╔══

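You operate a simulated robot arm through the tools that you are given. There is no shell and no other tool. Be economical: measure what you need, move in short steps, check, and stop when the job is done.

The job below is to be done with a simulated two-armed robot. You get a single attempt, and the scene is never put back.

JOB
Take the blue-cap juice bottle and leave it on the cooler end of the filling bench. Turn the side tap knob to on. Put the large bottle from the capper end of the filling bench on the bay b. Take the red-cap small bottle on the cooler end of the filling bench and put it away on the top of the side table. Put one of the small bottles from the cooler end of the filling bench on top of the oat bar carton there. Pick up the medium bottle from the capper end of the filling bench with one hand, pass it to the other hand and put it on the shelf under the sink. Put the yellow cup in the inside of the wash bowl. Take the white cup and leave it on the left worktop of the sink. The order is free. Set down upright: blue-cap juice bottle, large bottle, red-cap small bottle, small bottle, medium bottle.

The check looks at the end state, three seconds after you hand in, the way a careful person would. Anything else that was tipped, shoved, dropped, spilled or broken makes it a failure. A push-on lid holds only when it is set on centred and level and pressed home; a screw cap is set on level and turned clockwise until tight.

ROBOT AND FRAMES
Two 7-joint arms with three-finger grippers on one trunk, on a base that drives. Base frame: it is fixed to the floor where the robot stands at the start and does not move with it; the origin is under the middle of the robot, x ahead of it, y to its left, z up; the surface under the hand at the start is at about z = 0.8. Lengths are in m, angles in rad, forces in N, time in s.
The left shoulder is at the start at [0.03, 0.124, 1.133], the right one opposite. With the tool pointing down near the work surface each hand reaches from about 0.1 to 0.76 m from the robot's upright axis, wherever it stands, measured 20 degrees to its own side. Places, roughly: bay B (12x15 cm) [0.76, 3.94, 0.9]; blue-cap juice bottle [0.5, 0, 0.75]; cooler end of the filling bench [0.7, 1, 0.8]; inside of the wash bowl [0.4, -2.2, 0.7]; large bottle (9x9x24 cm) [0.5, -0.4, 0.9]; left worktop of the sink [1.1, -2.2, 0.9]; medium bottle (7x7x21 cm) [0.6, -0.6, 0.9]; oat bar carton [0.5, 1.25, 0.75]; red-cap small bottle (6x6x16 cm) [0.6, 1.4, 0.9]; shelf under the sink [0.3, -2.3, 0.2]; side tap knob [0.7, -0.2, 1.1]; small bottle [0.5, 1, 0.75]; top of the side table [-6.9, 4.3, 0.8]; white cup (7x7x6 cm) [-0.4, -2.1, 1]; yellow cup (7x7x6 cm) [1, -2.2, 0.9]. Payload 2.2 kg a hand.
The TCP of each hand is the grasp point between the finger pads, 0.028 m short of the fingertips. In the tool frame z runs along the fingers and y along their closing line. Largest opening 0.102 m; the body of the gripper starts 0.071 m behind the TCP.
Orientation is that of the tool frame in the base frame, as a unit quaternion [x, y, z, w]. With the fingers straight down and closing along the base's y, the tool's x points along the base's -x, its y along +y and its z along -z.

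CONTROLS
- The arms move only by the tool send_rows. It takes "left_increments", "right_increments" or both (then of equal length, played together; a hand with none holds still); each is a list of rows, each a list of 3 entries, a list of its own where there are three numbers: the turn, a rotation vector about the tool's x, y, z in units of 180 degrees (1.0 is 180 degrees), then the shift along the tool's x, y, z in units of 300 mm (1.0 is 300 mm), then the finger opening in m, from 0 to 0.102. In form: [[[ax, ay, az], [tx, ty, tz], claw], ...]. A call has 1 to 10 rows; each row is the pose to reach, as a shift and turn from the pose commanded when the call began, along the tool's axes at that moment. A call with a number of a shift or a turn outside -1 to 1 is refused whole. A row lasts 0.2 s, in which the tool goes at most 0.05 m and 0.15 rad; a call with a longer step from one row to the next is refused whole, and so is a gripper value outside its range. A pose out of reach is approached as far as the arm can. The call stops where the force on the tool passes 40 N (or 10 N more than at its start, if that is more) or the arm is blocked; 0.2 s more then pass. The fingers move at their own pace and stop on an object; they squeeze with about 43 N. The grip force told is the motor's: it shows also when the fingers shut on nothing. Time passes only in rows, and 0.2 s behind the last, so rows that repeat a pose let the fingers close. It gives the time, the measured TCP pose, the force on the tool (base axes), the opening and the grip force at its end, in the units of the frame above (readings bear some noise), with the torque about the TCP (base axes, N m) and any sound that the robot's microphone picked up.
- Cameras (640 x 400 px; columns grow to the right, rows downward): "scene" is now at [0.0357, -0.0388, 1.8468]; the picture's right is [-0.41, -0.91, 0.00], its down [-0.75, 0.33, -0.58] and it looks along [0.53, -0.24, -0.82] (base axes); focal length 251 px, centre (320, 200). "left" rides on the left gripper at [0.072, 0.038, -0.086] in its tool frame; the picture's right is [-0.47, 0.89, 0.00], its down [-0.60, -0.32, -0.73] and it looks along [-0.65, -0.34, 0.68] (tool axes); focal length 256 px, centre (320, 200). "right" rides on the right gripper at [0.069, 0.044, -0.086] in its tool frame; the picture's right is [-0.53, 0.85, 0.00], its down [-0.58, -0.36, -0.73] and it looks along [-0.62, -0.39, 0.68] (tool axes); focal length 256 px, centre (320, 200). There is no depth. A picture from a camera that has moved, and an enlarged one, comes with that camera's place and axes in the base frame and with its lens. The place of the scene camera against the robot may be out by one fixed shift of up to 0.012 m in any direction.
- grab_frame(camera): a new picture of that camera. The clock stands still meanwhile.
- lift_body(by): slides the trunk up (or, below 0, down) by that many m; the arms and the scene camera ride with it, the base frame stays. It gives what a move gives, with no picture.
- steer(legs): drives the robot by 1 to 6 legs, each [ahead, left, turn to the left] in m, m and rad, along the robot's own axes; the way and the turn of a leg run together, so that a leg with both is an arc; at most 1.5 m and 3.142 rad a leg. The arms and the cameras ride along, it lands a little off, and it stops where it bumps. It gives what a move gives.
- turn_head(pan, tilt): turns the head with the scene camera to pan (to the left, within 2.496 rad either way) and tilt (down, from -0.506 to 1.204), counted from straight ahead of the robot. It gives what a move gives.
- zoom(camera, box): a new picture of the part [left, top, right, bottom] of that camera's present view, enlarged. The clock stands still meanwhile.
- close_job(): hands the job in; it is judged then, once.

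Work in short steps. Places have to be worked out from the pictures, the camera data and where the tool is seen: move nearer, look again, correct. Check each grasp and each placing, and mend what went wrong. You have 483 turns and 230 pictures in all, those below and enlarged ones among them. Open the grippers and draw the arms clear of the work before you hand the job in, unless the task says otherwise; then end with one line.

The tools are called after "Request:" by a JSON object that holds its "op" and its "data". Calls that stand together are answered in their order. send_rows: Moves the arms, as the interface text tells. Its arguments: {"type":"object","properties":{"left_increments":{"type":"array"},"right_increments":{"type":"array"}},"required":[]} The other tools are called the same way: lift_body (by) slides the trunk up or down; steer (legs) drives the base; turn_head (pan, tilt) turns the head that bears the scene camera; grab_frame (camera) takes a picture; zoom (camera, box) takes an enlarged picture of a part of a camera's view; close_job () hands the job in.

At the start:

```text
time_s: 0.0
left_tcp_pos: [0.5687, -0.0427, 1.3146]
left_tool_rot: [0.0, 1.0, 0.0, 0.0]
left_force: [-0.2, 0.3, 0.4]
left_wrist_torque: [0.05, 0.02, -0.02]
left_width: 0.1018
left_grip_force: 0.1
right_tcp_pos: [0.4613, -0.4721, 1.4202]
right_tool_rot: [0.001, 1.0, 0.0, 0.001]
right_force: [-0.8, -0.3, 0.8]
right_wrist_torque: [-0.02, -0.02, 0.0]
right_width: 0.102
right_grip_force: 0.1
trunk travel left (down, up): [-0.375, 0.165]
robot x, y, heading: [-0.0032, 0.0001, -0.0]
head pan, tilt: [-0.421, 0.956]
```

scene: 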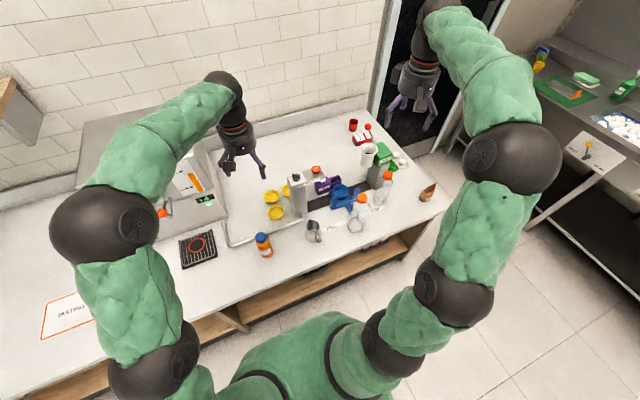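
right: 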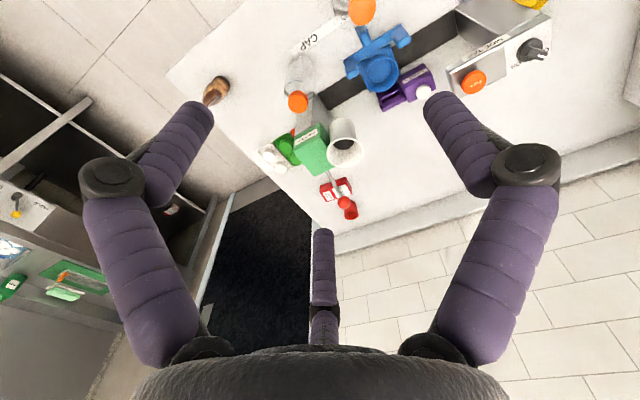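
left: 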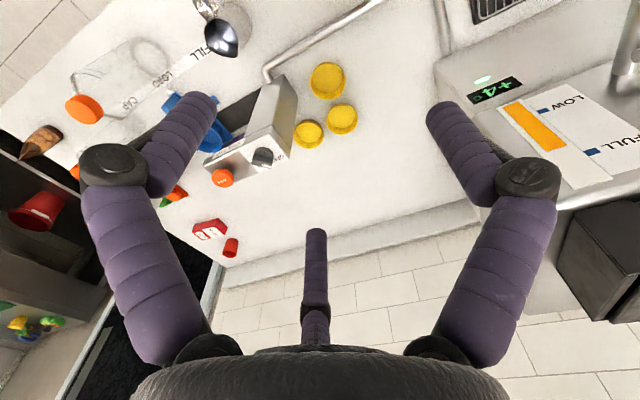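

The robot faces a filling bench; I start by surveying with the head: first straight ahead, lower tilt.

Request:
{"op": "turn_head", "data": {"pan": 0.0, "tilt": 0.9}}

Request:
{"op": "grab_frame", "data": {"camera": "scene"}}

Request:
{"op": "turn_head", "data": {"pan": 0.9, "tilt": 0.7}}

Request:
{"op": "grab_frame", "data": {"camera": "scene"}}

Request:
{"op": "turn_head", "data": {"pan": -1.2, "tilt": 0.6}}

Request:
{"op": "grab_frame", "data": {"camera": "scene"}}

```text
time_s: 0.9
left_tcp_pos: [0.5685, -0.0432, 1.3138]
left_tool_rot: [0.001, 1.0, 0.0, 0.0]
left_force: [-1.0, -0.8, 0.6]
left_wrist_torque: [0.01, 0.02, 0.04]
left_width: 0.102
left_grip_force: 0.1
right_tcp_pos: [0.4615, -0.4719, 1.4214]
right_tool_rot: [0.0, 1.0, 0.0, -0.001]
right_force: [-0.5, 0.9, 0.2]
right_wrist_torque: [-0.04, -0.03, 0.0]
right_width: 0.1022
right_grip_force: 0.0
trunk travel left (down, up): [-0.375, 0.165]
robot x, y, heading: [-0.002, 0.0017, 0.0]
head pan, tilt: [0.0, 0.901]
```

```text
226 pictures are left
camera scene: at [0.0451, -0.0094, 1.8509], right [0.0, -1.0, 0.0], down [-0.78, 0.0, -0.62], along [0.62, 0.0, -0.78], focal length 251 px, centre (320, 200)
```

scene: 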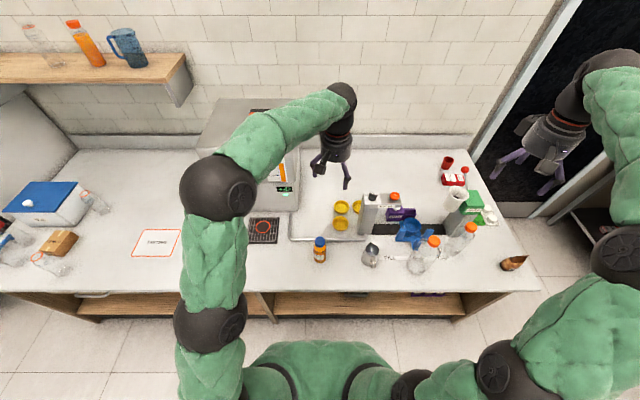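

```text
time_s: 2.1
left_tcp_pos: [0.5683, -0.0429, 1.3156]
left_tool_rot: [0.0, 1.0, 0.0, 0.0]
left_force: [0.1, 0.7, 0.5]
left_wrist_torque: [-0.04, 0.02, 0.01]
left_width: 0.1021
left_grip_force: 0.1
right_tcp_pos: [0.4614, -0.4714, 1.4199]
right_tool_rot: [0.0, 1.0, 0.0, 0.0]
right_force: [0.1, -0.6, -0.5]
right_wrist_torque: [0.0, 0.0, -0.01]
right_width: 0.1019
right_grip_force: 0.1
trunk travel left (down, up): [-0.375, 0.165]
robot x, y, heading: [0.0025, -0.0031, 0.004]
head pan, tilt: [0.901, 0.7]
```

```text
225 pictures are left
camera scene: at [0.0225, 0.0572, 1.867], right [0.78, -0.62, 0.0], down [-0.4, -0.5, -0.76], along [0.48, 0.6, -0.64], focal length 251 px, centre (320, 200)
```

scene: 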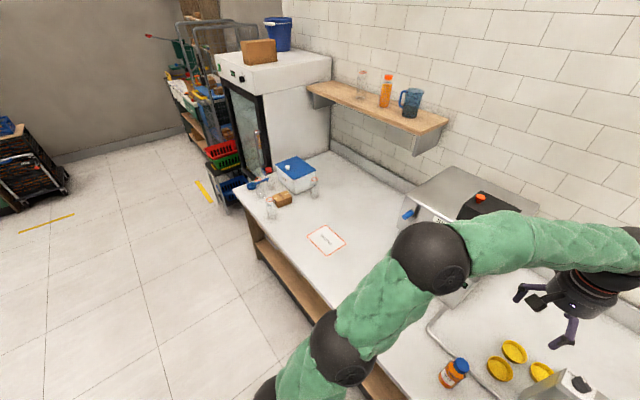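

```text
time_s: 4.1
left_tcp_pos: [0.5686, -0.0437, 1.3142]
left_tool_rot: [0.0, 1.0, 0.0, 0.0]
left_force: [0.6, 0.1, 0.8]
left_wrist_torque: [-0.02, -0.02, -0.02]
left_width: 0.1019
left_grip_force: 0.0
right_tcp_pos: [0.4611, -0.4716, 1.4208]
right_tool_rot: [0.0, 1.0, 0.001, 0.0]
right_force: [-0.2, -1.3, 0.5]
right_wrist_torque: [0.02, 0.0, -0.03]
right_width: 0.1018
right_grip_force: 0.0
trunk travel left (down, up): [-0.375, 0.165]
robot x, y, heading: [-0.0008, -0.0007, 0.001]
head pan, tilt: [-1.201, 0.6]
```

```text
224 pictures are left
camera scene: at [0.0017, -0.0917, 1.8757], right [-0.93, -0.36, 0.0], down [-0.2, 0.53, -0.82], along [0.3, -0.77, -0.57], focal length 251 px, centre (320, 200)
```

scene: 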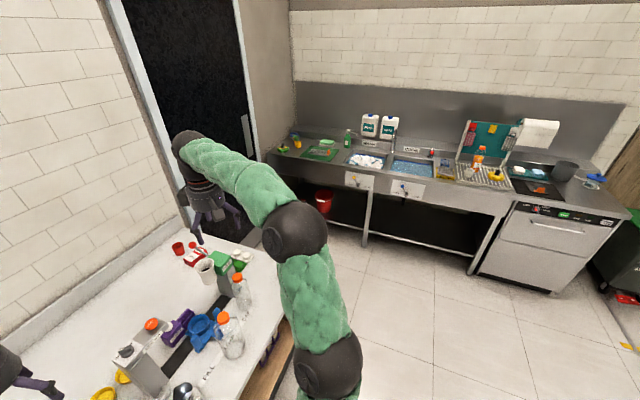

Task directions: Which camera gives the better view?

╚══

Task directions: How does the text shown go on? Write the next part.

Text shown:

╔══

Mr. Campbell-Savours : You say that the hon. Member for Thanet, South made a statement that perhaps was unsubstantiated. He said : "Just in case Labour Members think that these kinds of mistakes are totally confined to their side of the House and to Labour Prime Ministers, they may perhaps be interested to know that I was told reliably".--[ Official Report, 17 January 1989 ; Vol. 145 c. 190.] The hon. Gentleman said "reliably," so it was not a question of conjecture. He made a specific allegation.

Mr. Speaker : Order. Very frequently hon. Members allege that they have reliable information and very frequently it turns out to be highly unreliable.

Mr. Campbell-Savours rose --

Mr. Speaker : Order. I do not intend to hear any more about this matter.

Mr. Campbell-Savours rose --

Mr. Speaker : I have already told the hon. Gentleman that I do not intend to hear any more about this matter.

Mr. Campbell-Savours rose --

Mr. Speaker : I have already dealt with the matter.

Mr. Campbell-Savours : I am dealing with classified material.

╚══

Exercise output:
Mr. Speaker : Order. I ask the hon. Gentleman to resume his seat.

Mr. Campbell-Savours : I am dealing with classified material.

Mr. Speaker : Again I ask the hon. Gentleman to resume his seat. Mr. Campbell-Savours rose--

Mr. Speaker : If the hon. Gentleman will not resume his seat, I shall have to ask him to leave the Chamber for the rest of this day's sitting.

Mr. Campbell-Savours rose--

Mr. Speaker : Order. I order the hon. Member to leave the House for the remainder of this day's sitting.

Mr. Campbell-Savours : Am I being asked to leave the Chamber?

Mr. Speaker : Yes.

Mr. Campbell-Savours : I shall be back.

The hon. Member then withdrew.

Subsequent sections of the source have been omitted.